# COLLECTED DATA
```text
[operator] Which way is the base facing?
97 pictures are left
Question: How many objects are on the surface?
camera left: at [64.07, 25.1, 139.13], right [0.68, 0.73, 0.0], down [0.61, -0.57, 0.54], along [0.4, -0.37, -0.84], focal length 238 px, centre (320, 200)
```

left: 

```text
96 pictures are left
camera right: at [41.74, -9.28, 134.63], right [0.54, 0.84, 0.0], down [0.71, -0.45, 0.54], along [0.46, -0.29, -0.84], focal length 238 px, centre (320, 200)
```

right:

# TASK TO CARRY OUT
Extract all the material, leaving every line as it is.

# REPLY TO THE EXERCISE
```text
[operator] Which way is the base facing?
97 pictures are left
Question: How many objects are on the surface?
camera left: at [64.07, 25.1, 139.13], right [0.68, 0.73, 0.0], down [0.61, -0.57, 0.54], along [0.4, -0.37, -0.84], focal length 238 px, centre (320, 200)
```

left: 

```text
96 pictures are left
camera right: at [41.74, -9.28, 134.63], right [0.54, 0.84, 0.0], down [0.71, -0.45, 0.54], along [0.46, -0.29, -0.84], focal length 238 px, centre (320, 200)
```

right:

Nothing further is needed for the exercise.